No dia em que a morte bateu à minha porta, eu a recebi com um sorriso sincero. Ela entrou, de vestido amarelo, e espiou ao redor, muito calma. Viu as flores frescas que comprei para esperá-la, e alisou o penteado novo. Gostou? Sacudi a cabeça, emendando que estava linda. Parecia mais jovem (e isso não era verdade – ambas sabíamos muito bem). Recusou o café: “Faz mal para o meu refluxo”, disse, polida e risonha.
Perguntei se era chegada a minha hora. Disse que não. Pontualmente, às cinco da tarde, coloquei o chá no bule. Na varanda limpa, os gatos piscavam, distraídos, e o vento frio do outono fazia as últimas flores cor de rosa se despetalarem sobre o pratinho das madeleines. Ela pegou um dos bolinhos e lhe estendi a xícara de chá preto. “Proust!”, falamos juntas. E rimos. Folheou, distraída, o livro de poemas de Louise Gluck e ensaiou uma conversa filosófica.
“Estava me esperando?”
“Sempre, madame. De malas prontas, inclusive”.
“Talvez eu demore”.
“Não importa”.
Tive de dizer-lhe que há algo absolutamente fascinante na ampulheta em que escorrem as minhas horas. Ela em nada me assusta. Na verdade, sua imagem é o que me motiva a buscar as gotas de alegria ocultas no subsolo do cotidiano.

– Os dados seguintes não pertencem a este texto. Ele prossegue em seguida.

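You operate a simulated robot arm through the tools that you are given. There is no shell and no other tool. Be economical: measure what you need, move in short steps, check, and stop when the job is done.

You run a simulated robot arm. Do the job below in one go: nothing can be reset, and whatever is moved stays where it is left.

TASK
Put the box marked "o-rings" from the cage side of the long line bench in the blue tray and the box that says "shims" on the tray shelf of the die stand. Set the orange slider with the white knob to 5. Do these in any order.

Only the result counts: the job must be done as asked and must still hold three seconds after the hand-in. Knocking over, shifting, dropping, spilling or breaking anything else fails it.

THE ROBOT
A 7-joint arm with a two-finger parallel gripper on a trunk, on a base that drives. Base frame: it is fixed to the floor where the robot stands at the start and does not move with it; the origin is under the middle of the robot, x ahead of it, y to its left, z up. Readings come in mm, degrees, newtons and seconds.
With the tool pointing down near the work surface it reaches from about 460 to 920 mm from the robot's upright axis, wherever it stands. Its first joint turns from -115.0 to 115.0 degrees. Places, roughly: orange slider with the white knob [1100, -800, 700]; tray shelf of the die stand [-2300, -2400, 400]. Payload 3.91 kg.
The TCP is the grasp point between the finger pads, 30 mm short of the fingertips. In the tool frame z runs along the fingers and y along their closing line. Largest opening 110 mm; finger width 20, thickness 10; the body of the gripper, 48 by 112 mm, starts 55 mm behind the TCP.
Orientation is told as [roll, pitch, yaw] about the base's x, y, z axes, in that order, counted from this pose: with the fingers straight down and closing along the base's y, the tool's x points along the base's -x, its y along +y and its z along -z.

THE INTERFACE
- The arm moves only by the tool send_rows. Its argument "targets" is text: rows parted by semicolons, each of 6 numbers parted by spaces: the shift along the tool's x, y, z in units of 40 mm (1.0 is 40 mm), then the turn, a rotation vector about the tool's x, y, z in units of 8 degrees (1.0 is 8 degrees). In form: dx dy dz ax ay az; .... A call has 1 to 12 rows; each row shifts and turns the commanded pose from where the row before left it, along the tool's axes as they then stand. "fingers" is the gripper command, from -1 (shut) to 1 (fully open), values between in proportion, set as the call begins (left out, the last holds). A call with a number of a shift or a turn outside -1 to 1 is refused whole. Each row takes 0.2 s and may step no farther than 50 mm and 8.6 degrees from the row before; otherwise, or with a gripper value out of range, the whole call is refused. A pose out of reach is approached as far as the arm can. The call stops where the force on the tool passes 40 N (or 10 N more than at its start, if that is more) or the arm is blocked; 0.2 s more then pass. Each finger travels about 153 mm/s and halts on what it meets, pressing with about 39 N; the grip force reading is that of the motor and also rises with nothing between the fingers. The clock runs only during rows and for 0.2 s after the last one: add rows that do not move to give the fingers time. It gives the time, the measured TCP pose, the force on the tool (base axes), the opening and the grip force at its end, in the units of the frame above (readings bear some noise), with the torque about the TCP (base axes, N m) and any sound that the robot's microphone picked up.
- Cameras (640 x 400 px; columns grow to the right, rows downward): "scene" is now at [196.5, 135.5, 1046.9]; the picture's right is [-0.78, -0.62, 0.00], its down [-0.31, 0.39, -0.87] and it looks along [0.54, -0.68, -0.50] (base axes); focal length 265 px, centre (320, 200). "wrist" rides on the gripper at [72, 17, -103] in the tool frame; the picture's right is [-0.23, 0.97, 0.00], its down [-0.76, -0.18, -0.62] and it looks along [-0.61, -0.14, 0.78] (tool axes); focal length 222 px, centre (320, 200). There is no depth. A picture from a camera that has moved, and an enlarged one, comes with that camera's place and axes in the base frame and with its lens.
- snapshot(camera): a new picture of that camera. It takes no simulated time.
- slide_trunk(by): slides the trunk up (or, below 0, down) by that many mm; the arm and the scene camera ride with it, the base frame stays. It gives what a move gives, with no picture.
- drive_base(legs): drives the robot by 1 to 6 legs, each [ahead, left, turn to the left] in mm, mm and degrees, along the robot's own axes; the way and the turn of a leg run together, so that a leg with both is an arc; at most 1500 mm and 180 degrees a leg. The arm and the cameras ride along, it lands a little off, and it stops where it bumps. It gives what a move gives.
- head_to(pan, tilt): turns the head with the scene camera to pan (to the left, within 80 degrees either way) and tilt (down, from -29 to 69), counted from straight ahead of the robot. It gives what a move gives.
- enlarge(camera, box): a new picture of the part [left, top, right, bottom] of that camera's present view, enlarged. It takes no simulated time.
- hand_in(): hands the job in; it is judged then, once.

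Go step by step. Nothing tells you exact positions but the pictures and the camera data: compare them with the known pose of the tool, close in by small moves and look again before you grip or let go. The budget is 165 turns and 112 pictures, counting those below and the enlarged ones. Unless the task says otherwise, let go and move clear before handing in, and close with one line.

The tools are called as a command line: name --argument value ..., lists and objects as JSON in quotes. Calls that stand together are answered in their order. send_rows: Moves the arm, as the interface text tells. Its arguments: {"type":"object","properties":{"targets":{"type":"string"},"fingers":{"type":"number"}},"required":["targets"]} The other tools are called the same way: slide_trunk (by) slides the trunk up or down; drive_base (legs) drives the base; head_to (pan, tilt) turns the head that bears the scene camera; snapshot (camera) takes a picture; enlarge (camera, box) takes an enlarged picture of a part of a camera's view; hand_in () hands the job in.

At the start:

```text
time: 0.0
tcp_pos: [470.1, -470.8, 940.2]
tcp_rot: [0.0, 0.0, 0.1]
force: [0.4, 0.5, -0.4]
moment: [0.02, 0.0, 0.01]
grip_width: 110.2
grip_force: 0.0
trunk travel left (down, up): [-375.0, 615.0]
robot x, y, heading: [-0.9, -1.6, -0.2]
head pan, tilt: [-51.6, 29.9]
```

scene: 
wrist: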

Não faz muito tempo que adquiri um novo hábito – contei-lhe. Ao acordar, penso obrigatoriamente em como agiria se fosse o meu último dia. E isso muda a perspectiva. É por pensar no que pode se acabar de repente que me ponho a rir de tolices que, em outras circunstâncias, me tornariam azeda. Abraço as desfeitas, perdoo ofensas, tento compreender os outros. Estou a léguas da iluminação e da santidade, pobre de mim. Mais perto estou de cuidar desse território ainda inculto que é o meu coração e seus sentimentos desencontrados, um tanto adolescentes por vezes.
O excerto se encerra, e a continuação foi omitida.